### GIVEN DATA
◇ ◇ ◇ ◇

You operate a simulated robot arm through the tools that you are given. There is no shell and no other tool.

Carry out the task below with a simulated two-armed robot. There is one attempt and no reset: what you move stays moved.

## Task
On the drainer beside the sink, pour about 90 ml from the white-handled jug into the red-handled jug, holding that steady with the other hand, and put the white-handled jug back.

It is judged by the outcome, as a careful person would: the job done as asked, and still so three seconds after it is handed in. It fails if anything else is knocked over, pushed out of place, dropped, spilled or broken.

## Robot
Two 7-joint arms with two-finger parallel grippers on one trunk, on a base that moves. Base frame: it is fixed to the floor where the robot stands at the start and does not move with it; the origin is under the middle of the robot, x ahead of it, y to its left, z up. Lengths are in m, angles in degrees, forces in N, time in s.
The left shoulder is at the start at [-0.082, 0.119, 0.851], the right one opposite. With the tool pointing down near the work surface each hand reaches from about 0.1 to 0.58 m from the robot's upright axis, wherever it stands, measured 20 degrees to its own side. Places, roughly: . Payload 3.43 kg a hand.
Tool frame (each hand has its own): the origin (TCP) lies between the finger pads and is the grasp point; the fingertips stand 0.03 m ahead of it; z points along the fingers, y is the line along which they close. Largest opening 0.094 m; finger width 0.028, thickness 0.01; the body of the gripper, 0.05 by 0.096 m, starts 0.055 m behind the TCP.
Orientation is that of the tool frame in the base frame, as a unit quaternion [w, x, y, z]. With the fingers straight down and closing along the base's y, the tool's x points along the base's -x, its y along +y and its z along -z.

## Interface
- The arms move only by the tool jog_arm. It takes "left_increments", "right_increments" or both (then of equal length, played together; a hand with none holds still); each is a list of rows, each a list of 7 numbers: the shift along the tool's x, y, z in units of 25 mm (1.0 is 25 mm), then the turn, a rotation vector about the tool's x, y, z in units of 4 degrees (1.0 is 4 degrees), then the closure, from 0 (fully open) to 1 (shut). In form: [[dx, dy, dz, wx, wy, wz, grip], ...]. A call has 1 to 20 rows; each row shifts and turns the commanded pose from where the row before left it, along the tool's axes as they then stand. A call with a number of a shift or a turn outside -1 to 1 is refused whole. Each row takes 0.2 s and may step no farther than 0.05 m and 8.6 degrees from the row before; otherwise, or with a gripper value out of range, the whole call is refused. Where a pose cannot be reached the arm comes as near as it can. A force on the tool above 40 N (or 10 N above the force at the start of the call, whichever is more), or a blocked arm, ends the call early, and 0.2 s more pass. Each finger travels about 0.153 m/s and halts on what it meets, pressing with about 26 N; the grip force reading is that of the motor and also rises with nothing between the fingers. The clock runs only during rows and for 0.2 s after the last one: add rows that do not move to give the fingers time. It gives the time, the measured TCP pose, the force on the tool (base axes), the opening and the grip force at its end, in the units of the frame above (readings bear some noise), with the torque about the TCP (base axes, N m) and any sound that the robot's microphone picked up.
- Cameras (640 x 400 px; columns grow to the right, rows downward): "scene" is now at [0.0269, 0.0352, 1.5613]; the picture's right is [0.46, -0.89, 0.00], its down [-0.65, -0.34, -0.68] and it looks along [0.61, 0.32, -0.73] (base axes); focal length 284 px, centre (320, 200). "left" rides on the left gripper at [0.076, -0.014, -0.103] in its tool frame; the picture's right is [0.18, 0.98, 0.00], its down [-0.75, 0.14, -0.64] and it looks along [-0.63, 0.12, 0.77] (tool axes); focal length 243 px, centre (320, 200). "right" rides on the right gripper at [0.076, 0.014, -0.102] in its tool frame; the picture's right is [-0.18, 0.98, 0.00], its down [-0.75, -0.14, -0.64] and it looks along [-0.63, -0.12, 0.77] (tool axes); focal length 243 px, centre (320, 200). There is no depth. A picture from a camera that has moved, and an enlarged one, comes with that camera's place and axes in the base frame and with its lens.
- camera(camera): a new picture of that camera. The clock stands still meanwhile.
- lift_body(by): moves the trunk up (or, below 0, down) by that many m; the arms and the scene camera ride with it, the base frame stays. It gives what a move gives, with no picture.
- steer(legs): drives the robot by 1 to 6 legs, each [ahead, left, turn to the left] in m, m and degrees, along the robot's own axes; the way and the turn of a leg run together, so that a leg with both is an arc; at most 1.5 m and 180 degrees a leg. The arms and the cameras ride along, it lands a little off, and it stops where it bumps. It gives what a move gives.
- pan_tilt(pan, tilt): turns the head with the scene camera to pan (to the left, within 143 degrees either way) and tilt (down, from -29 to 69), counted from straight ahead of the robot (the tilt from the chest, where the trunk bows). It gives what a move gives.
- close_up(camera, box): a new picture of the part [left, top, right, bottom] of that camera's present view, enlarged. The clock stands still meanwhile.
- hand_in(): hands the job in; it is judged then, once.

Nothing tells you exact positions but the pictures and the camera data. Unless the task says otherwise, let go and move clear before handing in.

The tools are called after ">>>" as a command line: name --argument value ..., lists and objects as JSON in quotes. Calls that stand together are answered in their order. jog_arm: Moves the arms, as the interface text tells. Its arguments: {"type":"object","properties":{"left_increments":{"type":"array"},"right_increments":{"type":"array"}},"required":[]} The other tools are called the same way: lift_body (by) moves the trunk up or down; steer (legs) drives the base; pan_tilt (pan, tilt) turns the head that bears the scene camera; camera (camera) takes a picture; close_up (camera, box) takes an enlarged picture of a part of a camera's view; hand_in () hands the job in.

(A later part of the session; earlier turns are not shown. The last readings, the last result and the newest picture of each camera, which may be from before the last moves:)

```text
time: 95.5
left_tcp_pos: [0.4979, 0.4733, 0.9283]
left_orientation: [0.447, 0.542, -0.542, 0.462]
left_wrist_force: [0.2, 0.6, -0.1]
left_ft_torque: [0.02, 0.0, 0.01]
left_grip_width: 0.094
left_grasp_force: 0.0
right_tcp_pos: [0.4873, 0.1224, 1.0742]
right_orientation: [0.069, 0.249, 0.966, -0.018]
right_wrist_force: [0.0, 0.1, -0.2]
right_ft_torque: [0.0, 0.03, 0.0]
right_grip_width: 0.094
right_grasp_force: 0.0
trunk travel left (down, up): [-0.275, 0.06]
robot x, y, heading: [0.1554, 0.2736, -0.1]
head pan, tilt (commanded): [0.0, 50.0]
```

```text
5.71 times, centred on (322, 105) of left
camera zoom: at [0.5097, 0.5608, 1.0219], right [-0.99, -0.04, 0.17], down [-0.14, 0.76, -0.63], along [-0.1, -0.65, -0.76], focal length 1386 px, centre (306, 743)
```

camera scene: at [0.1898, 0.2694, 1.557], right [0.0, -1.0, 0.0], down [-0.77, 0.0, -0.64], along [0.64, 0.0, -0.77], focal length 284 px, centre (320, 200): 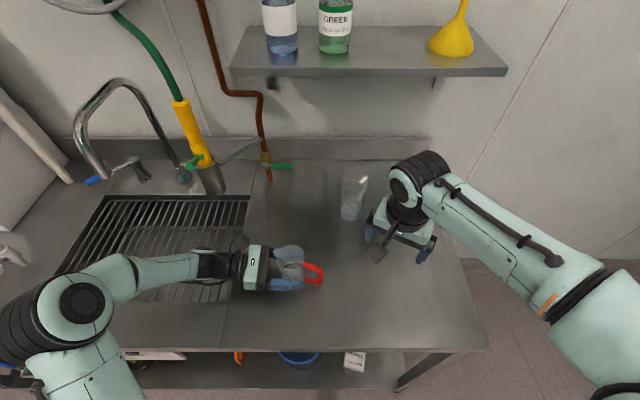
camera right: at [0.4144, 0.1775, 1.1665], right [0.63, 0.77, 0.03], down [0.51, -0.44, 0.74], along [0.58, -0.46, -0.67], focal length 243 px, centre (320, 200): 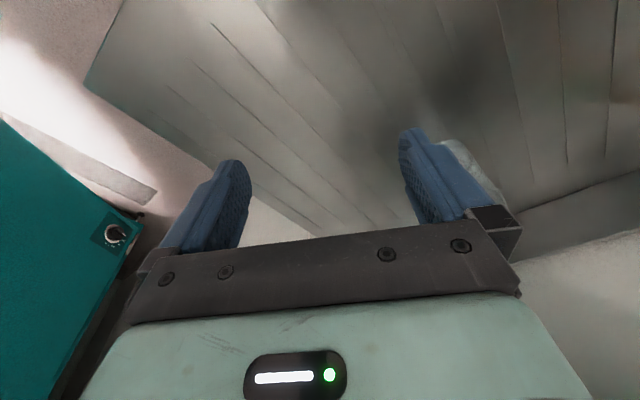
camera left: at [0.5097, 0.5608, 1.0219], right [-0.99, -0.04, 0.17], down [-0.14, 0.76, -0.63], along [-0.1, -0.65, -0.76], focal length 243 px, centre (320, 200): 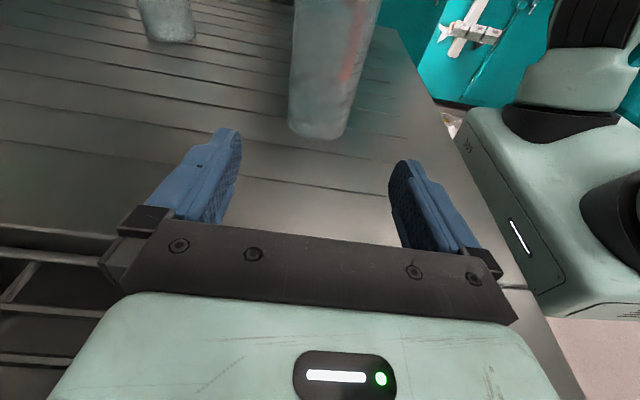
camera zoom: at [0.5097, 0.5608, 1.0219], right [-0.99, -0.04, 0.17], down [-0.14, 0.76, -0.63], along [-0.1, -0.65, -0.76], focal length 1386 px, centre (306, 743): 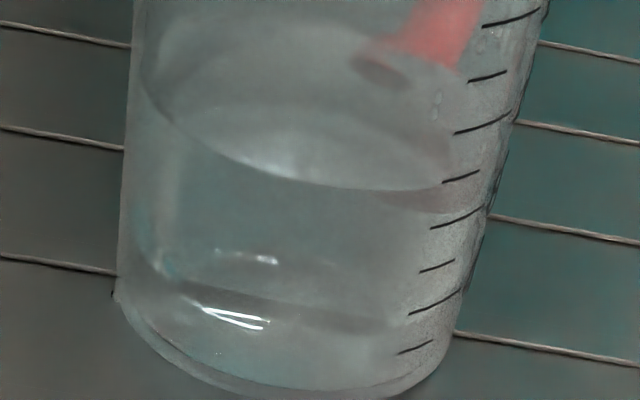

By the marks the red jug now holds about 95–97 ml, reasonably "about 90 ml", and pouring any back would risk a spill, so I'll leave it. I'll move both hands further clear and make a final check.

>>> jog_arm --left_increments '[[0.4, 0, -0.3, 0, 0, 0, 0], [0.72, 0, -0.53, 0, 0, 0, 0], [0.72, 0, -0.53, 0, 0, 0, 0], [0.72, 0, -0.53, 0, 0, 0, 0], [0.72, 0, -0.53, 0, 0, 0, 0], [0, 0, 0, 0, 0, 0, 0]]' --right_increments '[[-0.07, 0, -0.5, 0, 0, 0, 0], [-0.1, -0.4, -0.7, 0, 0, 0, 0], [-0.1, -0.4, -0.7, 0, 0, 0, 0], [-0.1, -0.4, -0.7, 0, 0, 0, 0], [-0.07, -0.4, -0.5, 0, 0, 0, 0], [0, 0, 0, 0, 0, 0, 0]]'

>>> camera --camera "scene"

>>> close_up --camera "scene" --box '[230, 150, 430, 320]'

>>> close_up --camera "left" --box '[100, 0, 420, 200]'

◇ ◇ ◇ ◇

### THE EXERCISE
Count how many lines hold the string "meanwhile" and give that number alone.

### COMPLETED EXERCISE
2